A total of 15,359 new and resale homes sold in Los Angeles, Riverside, San Diego, Ventura, San Bernardino and Orange counties last month. That was virtually unchanged from 15,361 in January, and up 0.8 percent from 15,231 in February 2009.
The median price paid for a Southland home was $275,000 last month, up 1.3 percent from $271,500 in January, and up 10.0 percent from $250,000 for February 2009.
The median peaked at $505,000 in mid 2007 and appears, so far, to have bottomed out at $247,000 in April last year. The peak-to-trough drop in median was due to a decline in home values as well as a shift in sales toward lower-cost homes.
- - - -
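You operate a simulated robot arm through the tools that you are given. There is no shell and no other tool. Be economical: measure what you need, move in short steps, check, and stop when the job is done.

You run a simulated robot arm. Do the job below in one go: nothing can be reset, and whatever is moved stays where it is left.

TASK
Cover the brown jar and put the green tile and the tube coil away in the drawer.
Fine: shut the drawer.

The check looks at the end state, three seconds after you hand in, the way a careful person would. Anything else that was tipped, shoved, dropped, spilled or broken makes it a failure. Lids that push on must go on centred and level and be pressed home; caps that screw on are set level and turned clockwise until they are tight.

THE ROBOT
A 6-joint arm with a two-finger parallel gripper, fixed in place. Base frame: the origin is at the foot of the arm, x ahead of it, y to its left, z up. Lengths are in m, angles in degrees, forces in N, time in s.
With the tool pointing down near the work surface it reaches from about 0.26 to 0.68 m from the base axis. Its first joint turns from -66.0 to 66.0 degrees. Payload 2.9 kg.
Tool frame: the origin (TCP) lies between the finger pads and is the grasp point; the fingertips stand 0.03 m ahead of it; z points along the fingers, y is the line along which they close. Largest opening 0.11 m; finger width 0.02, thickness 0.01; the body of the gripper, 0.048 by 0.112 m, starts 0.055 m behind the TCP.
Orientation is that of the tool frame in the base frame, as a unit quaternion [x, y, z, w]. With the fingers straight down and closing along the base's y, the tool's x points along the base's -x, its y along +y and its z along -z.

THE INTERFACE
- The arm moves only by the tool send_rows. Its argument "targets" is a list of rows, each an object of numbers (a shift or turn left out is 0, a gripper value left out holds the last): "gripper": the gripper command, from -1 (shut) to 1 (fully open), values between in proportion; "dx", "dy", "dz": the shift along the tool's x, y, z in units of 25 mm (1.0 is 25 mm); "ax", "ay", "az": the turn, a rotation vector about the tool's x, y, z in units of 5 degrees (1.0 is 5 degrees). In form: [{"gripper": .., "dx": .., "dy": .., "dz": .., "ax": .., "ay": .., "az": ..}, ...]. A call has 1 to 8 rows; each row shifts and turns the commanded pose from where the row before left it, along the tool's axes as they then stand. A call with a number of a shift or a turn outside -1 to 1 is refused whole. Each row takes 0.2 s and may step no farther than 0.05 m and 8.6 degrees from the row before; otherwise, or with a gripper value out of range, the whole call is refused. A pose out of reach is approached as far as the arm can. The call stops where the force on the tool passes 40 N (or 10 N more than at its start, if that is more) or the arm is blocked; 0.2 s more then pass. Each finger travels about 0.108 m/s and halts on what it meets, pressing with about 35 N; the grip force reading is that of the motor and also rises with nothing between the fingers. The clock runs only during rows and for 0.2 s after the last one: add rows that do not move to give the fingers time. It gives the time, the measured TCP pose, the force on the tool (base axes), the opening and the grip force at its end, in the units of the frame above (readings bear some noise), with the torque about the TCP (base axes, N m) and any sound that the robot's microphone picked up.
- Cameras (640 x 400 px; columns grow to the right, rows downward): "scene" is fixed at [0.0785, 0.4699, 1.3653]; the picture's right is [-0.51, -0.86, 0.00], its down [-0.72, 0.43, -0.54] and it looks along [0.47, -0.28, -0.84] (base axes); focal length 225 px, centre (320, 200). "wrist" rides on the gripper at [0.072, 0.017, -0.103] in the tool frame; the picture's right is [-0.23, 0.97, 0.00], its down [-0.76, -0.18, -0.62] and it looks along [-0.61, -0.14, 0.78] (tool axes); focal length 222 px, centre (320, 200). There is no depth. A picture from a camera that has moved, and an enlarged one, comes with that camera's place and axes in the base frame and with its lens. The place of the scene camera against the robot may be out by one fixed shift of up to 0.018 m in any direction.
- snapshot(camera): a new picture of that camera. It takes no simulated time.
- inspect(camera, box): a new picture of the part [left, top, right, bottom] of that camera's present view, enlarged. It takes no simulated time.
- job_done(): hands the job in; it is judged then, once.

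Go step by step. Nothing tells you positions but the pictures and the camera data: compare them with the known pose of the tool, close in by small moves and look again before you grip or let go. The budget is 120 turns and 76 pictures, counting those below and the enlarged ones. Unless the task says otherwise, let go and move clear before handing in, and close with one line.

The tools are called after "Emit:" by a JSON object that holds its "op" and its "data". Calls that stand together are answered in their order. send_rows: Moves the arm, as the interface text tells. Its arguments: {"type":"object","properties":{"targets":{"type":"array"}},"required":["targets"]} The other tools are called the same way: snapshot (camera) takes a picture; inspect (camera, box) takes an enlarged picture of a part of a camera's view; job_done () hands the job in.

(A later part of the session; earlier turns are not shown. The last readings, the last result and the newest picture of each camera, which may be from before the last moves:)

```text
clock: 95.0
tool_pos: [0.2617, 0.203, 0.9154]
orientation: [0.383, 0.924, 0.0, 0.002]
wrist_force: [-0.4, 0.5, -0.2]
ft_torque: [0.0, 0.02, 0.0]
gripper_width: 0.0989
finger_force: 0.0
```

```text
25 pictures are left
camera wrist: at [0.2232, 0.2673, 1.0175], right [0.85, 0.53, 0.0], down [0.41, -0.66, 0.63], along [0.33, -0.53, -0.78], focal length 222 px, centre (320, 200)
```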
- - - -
While 44.8 percent of all Southland purchase mortgages since 2000 have been adjustable-rate (ARMs), it was 4.0 percent last month, down from 4.3 percent in January and up from 2.1 percent in February last year.
Jumbo loans, mortgages above the old conforming limit of $417,000, accounted for 14.8 percent of last month’s purchase lending, up from 14.2 percent in January and from 10.7 percent in February 2009. Before the credit crisis in the fall of 2007, jumbos accounted for 40 percent of the market.
Foreclosure resales accounted for 42.3 percent of the resale market last month, up from 42.1 percent in January, and down from 56.7 percent a year ago, which was the all-time high.
Government-insured FHA loans, a popular choice among first-time buyers, accounted for 38.5 percent of all home purchase loans in February.
Absentee buyers – mostly investors and some second-home purchasers – bought 18.9 percent of the homes sold in February. Buyers who appeared to have paid all cash – meaning there was no indication that a corresponding purchase loan was recorded – accounted for 29.3 percent of February sales. In January it was a revised 29.7 percent – an all-time high. The 22-year monthly average for Southland homes purchased with cash is 13.8 percent.
The “flipping” of homes has also trended higher over the past year. Last month the percentage of Southland homes flipped – bought and re-sold – within a three-week to six-month period was 3.4 percent, up from 1.6 percent a year ago. Last month the flipping rate varied from as little as 2.8 percent in Riverside and Ventura counties to as much as 4.1 percent in Los Angeles County.